I don’t know how ‘active’ I am but I take a look now and then at listings that either seem competitive with ours and those that seem to be doing very well. By way of background our listing ( 3 bdrm; 1 bath) is in Worcester MA. It could be a tourist destination in my opinion but it just isn’t. People come here to visit family: that’s 90% of our bookings, some at our max of six, mostly 2-4 people (I think our sweet spot is four guests; hotels are a reasonable alternative if you have just two; we’re a little small for six though bookings for six have – surprising to me – said they’re very comfortable). July and August are typically fully booked; we do ‘OK’ in the shoulder season of May-June, Sept-October, with few bookings November through April. [People might not like the cold winters here. :stuck_out_tongue_winking_eye:]

The average daily rate here is about $100/night and we’re now at about $200 a night or more in high season. The number of listings has doubled in the last two years, which is slower growth than I’ve read in many other markets. So we’ve been lucky so far. This is meaningful income to us but a side income; we don’t count on it. We don’t use social media.

The listings that seem are doing very well accept children and pets, which we don’t. So we’re not in competition and it’s just a note to myself that if I were in this just for the money then in this market I’d buy a relatively inexpensive place and make it available to children and pets. 3 bedroom, 2 bath would be perfect. BTW, I find it surprising that despite the complaints or mentions of cleanliness issues, unpicked up dog poop in the yard, these listings have many many bookings at above average prices. Their ROI must be very high.

When I look at our competition we have no listings in our city with a pool. There are a few in neighboring communities, at least 15 minutes away but mostly much farther away and usually very different listings, not comparable to ours at all – like more bedrooms, more baths, estate like, much nicer than ours, but much more expensive, like 3X or more the price. My sense is that for most of our guests the pool is ‘nice,’ a ‘plus’ but not really their focus. [BTW, we inherited the pool with the house; it’d be more expensive to remove the 50-year+ old pool (not accessible to large equipment) than to maintain it.]

So then I look at listings similar to ours but without the pool. There are just a handful that look close. A couple are nicer in my opinion: a more walkable location (which I would highly value), a second bathroom (also something I think would be valuable). Some are just bigger, another plus. So, yes, I look at their pricing (which is often a little under ours) and how they present their listing.

I am especially surprised by one listing that is on a lake but then I read a few complaints how the lake is full of some weed that makes it disagreeable, how there is bird crap all over the patio and the place a little musty ], needing some work. It gets mostly 5’s, and the Host responded to one complaint saying that they live in CA and it would cost a fortune to fix everything! That is a stark contrast with how we’ve chosen to maintain our property, but it does reinforce what I’ve suspected: many guests are not willing to pay for the level of maintenance we provide.

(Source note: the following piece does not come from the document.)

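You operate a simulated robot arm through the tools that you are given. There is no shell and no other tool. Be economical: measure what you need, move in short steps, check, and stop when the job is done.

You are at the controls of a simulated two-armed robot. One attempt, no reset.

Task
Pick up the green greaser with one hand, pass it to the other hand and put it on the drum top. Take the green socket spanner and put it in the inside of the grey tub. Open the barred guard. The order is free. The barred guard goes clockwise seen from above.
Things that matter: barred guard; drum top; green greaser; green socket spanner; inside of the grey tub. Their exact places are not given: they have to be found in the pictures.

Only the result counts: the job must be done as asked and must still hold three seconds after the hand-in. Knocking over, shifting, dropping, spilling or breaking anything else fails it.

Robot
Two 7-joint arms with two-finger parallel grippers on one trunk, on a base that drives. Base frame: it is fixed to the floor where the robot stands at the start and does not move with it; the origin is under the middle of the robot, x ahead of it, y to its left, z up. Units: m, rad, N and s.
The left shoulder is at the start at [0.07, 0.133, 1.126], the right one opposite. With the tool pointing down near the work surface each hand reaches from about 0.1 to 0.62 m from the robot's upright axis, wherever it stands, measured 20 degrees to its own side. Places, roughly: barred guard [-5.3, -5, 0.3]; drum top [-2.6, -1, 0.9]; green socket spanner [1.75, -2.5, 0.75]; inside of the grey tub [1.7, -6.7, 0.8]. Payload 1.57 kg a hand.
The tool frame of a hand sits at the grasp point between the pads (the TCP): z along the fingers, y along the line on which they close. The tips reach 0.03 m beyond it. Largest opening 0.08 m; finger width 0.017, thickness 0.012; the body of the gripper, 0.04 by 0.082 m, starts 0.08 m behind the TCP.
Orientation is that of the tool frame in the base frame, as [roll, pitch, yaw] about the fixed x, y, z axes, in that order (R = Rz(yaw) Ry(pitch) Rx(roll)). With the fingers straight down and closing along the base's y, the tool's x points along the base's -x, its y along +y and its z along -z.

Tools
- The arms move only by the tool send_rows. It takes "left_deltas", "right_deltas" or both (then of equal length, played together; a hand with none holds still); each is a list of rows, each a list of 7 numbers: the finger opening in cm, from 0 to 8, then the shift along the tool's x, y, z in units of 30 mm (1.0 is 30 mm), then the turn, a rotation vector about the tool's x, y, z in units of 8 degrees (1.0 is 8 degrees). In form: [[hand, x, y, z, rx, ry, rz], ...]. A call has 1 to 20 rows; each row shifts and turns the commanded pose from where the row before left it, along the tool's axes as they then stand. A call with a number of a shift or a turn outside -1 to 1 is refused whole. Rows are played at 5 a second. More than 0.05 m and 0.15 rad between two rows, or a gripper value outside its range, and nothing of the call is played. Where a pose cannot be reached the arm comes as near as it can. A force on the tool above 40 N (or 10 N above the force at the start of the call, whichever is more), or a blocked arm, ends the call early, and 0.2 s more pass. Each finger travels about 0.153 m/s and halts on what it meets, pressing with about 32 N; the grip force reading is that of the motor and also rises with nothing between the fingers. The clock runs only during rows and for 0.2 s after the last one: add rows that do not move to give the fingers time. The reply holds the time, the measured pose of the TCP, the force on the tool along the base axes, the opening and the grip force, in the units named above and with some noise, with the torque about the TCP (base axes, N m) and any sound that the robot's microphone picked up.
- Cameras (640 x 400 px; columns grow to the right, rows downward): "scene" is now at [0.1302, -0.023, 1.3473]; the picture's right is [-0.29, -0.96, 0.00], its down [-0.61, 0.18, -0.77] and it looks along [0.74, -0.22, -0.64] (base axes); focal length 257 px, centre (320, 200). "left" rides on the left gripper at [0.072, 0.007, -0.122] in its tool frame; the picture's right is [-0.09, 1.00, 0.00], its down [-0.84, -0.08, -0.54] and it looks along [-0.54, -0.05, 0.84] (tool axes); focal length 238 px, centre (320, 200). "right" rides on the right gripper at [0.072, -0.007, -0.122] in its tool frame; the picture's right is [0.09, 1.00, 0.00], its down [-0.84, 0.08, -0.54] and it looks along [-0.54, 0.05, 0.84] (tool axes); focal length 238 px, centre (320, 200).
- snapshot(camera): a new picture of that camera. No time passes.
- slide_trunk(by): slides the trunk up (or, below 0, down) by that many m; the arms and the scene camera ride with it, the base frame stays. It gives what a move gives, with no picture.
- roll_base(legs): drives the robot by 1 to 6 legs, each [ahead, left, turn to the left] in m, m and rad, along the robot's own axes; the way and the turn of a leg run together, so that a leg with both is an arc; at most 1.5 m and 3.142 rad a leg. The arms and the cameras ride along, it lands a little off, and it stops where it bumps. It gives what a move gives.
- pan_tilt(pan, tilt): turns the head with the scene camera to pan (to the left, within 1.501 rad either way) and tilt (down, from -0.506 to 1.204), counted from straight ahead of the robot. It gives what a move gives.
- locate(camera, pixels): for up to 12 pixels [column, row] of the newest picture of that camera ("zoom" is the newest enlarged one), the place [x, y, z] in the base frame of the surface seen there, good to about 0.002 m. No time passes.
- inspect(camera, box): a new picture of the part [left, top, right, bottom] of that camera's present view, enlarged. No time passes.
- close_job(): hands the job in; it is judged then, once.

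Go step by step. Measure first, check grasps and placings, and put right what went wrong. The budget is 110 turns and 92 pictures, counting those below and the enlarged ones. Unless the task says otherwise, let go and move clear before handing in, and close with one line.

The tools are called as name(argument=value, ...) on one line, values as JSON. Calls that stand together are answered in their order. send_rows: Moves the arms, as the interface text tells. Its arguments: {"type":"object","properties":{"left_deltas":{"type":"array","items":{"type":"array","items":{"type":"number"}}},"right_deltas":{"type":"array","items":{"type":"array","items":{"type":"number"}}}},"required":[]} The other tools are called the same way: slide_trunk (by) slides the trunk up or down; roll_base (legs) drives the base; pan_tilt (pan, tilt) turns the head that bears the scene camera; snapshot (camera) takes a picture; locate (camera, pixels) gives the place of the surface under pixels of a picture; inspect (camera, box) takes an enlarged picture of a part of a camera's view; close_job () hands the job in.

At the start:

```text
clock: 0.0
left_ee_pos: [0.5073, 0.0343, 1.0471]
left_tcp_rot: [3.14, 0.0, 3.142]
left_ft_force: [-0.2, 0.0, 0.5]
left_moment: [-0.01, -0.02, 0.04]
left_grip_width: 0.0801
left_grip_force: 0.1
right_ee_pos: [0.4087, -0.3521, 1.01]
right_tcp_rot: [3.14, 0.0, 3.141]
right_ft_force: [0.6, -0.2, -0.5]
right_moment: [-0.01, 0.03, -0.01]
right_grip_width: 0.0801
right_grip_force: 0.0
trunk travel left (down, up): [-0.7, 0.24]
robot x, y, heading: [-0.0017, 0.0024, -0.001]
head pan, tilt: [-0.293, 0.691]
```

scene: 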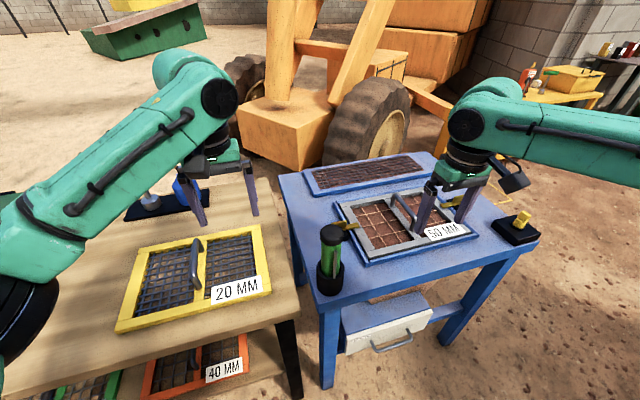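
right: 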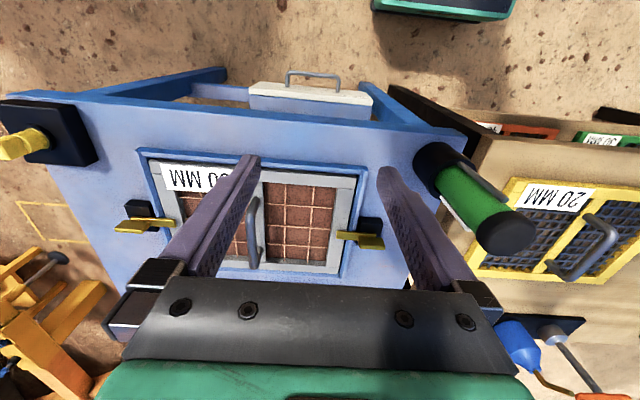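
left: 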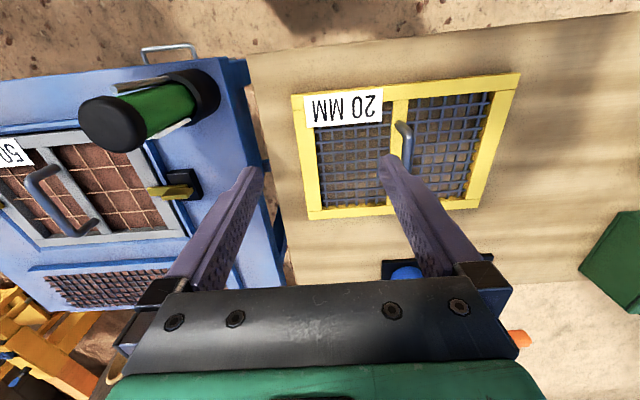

As to the competitive listings that I like (I’d stay there but that’s not the test), I try not to be too far ahead in price. But the situation is that once they’re booked we’re the next logical choice for the well informed traveler, and vice versa. And these very comparable listings are fewer than five.

My biggest takeaway is that there are few comparable places, and that if we wanted to boost our bottom line we’d simply spend less money keeping everything looking pristine. Our strategy, though, is to get re-bookings and then get those directly. We don’t get many, which surprises us. Don’t people visit family every year? But of course they might rotate, have too many siblings ( :stuck_out_tongue_winking_eye: ) or meet in a third city. Our direct site will be up and running this year and we’ll see if we get rebookings directly (our last guest just told us they want to come back again and again) – but we don’t expect to see it right away. It might be an every third year kind of thing.

So I’ve found it a worthwhile exercise to look at our competition and marketplace. Looking at competitors provokes questions to how we manage and price the listing, which I count a good thing. I share my thinking to expose its simplicity and lack of sophistication, hoping to gain some insights.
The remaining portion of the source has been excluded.